The Australia Competition and Consumer Commission (ACCC) administers the Grocery Unit Pricing Code and should be taking stronger action to monitor and enforce unit pricing to enable consumers to make informed decisions about product prices. This is especially critical when product sizes are inconsistent or change over time.
National Seniors Australia and the Queensland Consumers Association recommended that the ACCC give higher priority to monitoring and enforcing retailer compliance with the Unit Pricing Code of Conduct and be resourced to do so.
We also want the Federal Government to establish an independent, national review of the unit pricing system to assess and improve the effectiveness and administration of the current unit pricing and other relevant legislation.

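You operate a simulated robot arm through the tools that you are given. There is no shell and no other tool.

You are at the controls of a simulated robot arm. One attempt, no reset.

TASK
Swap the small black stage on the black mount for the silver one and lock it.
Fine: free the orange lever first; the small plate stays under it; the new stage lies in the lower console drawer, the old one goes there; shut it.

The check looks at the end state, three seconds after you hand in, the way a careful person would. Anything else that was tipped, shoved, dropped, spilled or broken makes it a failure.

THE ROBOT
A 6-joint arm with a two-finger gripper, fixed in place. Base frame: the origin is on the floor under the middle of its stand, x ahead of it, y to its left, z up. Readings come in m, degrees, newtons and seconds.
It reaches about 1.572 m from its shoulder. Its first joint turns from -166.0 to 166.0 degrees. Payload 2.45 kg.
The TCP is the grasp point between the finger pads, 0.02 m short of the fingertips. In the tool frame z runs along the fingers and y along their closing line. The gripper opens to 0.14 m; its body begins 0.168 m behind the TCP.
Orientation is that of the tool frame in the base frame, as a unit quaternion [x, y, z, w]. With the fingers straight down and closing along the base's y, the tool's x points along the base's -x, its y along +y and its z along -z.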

National Seniors is pleased the committee’s report to the Federal Government reflects our recommendations and wants the government to strengthen the Unit Pricing Code and force supermarkets to:
Adopt a mandatory information standard for unit pricing, including improvements to the legibility and prominence of unit prices, and changes in price and size of products
Standardise and rationalise discount and promotional terms, to prevent promotional material indicating a discount when one is not available
Prominently disclose any changes in the price or size of a product.
The committee also wants the ACCC to be given increased enforcement powers to better police compliance with the Unit Pricing Code and the Food and Grocery Code of Conduct and prosecute offenders.
It is not only shoddy compliance with unit pricing, including difficult to understand information, that frustrates supermarket shoppers but also the size, legibility, and accuracy of shop labelling.
For example, the three big supermarkets – Coles, Woolworths, and Aldi – are under fire for potentially misleading consumers with promotional and “sales” labels.
Consumer advocacy group Choice found that one-in-four shoppers had difficulty telling whether certain promotional price tags represented a genuine discount on the usual price.
A variety of price tags from the supermarkets – including “While Stocks Last”, “Super Savers”, “Down Down”, “Prices Dropped”, and “Member Price” – were examined in the research and more than 1,000 consumers across the country were surveyed.
“Our research shows that there is widespread confusion, and the supermarkets are arguably using the various labels to manipulate and impede informed purchasing decisions,” Choice said.
Small type and labels with confusing designs make it difficult to read and understand, compounding the problem NSA raised at the Senate inquiry about inadequate unit pricing information.
Older people and those with disabilities are particularly disadvantaged.
It’s not just an issue with supermarket shelf labels but also packaging information. The information print is too small and in colours that make it difficult to read for many people.
Fresh from its success in submitting to the Senate inquiry, the Queensland Consumers Association’s (QCA), supported by National Seniors, is campaigning to have supermarkets improve labelling.
QCA’s Ian Jarratt says the legibility problem is not just the fault of the content generators but also the consumer regulators and the legislation that fail to stipulate the size and prominence of packing information.
“There is a requirement that consumer information should be displayed so it is prominent and legible. But it is only principle based,” Mr Jarratt said.
“There is no indication as to what that means – no minimum print size is specified or there is no set objective and measurable standard set.
“Much more needs to be done to ensure that information to help consumers make informed choices is very easy for all consumers to notice, read, understand and use.”
People with a disability are most affected and the QCA suggests non-compliance may amount to breaking anti-discrimination laws.
“Existing general consumer law prohibitions against misleading or deceptive conduct might also be relevant, and also might be an unfair conduct prohibition if that is enacted,” Mr Jarratt told Connect.
“There is a great need for legislative changes and for monitoring and enforcement of compliance to be a higher priority for regulators and to be better resourced,” he said.
Mr Jarratt urged consumers to “complain to the relevant regulator when they experience consumer information that is not easy to read, notice, understand, and use”.